Japan is pushing for higher levels of intellectual property protection that will cut access to affordable medicines
Free trade agreements (FTAs) have a dangerous side effect these days: they are hazardous to the health of citizens signing these treaties. Sounds bizarre? Here’s why. Embedded in these pacts, whether they are called FTAs or comprehensive economic partnerships, are clauses, if not entire chapters, on intellectual property rights (IPRs) that are hugely more restrictive and more expansive than those mandated by the World Trade Organization known as TRIPS. Foremost in pushing a higher standard of IPR protection in FTAs are the usual suspects, the US and the EU, but the surprise front runner is Japan. The biggest concern is the impact such provisions will have on access to affor dable medicines.
The TRIPS plus regime will restrict the early entry of generic medicines while high-cost branded medicines will remain out of the reach of millions of patients in India and other developing countries. Without exception, all the regional and plurilateral FTAs being negotiated across the globe seek to have the TRIPS-plus IPR protection. For instance, the Comprehensive and Progressive Trans-Pacific Partnership Agreement (CPTPP) includes an ominous provision that would give private investors the right to use the investor-state dispute settlement mechanism to interpret the IP chapter of CPTPP. This provision, innocuously titled “IP – An Asset,” nestles in the investment chapter of the agreement but the good part is that CPTPP negotiators have shelved some IPR obligations that were part of the earlier TPP.
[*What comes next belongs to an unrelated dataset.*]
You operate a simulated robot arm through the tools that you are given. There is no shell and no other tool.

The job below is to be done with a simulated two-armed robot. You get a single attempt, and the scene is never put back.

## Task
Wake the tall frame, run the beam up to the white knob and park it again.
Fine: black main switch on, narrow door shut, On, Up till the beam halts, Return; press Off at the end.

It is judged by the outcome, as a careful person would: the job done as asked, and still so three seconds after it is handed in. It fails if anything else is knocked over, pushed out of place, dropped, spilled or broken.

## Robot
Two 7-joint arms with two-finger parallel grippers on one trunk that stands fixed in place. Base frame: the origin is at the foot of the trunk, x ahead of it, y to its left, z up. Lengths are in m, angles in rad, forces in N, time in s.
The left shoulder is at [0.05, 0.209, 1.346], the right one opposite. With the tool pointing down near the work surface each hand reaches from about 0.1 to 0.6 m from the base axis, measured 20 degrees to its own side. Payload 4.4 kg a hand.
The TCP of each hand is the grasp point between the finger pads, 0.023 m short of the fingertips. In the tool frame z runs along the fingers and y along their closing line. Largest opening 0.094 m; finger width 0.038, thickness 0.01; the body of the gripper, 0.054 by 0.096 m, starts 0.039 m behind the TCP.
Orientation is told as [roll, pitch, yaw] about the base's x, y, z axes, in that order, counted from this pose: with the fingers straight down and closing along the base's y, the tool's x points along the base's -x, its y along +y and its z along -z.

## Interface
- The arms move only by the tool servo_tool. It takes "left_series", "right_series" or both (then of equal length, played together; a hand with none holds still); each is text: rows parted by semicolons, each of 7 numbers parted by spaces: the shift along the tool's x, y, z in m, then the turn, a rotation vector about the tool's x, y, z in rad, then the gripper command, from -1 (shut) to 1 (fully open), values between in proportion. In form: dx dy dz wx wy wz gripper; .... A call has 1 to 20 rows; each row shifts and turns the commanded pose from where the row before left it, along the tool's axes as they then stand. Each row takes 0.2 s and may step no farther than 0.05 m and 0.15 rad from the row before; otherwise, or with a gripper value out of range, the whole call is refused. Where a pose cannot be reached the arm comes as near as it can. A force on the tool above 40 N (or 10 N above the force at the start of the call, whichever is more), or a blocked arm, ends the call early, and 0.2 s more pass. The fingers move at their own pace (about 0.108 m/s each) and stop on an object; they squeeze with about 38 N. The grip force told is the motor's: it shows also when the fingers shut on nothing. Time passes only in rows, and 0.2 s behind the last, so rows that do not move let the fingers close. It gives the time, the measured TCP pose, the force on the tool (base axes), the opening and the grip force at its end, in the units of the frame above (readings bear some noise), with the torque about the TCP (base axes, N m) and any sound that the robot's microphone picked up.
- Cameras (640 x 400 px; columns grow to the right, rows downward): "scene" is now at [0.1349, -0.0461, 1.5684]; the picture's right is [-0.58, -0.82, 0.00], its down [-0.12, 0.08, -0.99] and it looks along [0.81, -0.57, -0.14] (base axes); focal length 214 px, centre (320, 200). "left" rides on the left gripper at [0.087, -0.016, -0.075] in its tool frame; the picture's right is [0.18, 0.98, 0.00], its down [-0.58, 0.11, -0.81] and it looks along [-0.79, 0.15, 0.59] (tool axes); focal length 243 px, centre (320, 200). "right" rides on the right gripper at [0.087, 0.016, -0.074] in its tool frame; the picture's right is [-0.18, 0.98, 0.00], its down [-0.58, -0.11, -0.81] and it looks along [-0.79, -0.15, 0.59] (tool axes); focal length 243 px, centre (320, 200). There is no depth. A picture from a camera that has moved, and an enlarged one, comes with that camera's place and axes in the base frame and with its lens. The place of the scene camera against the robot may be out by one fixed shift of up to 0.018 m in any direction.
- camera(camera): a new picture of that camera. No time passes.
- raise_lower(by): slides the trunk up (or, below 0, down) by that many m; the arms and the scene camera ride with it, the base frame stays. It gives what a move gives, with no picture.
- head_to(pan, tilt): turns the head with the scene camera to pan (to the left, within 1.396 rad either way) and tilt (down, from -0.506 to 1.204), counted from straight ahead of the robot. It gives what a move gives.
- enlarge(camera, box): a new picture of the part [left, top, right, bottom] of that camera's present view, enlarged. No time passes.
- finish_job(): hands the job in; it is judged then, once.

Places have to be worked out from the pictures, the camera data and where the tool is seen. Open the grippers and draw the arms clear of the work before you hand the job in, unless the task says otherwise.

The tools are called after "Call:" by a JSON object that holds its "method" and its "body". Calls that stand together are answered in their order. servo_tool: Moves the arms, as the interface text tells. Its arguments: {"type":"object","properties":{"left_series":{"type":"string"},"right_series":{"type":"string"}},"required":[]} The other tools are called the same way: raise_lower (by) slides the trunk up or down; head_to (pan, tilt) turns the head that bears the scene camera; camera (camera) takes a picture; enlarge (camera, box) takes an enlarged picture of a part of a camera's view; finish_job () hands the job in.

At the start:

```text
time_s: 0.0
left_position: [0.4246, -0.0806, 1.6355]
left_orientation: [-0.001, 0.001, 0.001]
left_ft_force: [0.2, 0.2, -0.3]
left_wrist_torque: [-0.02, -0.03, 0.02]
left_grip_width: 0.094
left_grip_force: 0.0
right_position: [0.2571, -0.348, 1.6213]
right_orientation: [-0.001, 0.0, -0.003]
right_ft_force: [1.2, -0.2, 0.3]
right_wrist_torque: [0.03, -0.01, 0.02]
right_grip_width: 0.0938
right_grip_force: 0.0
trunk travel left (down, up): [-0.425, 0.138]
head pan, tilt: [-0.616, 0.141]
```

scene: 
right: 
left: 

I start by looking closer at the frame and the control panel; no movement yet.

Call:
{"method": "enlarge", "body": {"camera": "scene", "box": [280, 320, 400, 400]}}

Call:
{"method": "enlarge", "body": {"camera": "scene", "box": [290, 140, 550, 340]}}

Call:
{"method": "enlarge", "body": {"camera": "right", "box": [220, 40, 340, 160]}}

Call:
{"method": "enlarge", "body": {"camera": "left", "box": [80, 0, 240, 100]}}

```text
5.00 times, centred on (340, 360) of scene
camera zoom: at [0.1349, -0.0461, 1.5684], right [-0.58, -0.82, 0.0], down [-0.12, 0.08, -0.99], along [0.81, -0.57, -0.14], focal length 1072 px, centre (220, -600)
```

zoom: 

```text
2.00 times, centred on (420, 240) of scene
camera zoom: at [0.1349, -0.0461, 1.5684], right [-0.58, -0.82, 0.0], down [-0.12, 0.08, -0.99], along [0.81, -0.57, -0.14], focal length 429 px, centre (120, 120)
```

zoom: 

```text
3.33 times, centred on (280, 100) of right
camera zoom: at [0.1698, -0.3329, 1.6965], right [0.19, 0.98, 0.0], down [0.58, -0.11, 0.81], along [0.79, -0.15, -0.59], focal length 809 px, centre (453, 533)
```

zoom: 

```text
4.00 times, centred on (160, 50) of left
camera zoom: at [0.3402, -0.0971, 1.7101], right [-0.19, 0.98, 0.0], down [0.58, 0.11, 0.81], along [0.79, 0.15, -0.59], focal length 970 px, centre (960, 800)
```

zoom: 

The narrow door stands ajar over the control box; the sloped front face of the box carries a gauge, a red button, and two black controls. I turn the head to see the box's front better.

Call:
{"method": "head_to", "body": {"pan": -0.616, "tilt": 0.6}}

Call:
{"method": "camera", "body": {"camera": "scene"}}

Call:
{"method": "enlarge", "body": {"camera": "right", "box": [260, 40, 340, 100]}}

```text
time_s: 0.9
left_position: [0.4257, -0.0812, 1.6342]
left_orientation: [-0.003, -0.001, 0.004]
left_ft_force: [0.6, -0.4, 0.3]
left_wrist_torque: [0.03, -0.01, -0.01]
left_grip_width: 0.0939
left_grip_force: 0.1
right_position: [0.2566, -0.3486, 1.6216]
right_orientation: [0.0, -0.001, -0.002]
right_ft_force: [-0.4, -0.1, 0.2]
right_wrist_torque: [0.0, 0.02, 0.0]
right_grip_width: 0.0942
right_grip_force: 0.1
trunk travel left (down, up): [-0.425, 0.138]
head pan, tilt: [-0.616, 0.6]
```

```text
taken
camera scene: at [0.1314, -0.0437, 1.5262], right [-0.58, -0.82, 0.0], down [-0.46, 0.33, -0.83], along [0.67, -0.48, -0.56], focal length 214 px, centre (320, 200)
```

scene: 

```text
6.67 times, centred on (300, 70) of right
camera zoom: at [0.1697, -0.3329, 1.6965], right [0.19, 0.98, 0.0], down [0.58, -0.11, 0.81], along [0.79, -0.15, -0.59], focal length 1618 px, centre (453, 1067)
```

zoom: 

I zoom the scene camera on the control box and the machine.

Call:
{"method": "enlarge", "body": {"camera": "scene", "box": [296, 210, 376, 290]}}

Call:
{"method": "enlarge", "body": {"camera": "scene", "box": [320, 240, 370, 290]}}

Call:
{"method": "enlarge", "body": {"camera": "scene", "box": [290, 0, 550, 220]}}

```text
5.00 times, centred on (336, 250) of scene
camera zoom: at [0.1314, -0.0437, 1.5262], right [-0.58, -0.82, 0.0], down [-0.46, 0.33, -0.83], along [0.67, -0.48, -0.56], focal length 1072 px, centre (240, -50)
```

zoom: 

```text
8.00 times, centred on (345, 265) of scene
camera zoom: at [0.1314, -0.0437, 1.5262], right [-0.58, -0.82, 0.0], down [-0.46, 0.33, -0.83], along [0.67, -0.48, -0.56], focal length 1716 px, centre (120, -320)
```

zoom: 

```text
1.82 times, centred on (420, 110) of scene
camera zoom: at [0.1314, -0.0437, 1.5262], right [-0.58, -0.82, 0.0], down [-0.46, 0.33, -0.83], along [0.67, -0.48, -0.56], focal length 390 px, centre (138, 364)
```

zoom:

Such good sense is missing in the case of the largest Asian FTA under negotiation, the Regional Comprehensive Economic Partnership (RCEP) which brings together the 10 ASEAN members and six other countries: Australia, China, India, Japan, South Korea and New Zealand. The primary reason for this obduracy is Japan. Backed by South Korea, Japan is insisting on a series of TRIPS-plus provisions—from extension of the patent term by as much as 10 to 30 years to stiff enforcement measures. The basic idea is to extend the period of monopoly for innovator drug companies to allow them to milk the market with unrestrained pricing. RCEP negotiators are also looking at the same worrying provision that will allow investors to sue the governments if they feel their IPR has not been protected. So far, India has rejected all TRIPS-plus measures.
What is driving Japan on this IPR trajectory? A recent research paper says Japan’s newfound role as IPR champion in the region “reflects a stra tegic shift since 2013” when the government of Shinzo Abe made pharmaceuticals a key driver of export growth. Apparently Japan aims to capture five trillion yen of the global pharmaceutical market by 2020 and as such it “includes an explicit focus on expanding IP protection” with its trading partners.
RCEP is particularly important because it includes India, a major producer and exporter of generics. Known as the pharmacy of the world, India is the biggest source of low-cost generics for not just low and middle income countries, but also for Japan, Europe and the US. The researchers contend that Japan’s IP “outreach” policy “also reflects the ambitions of the Japan Pharmaceutical Manufacturers Association, the lobbying body for the research-based pharma industry”. In other words, Japan is going the US way. For those concerned about public health, this is bad news.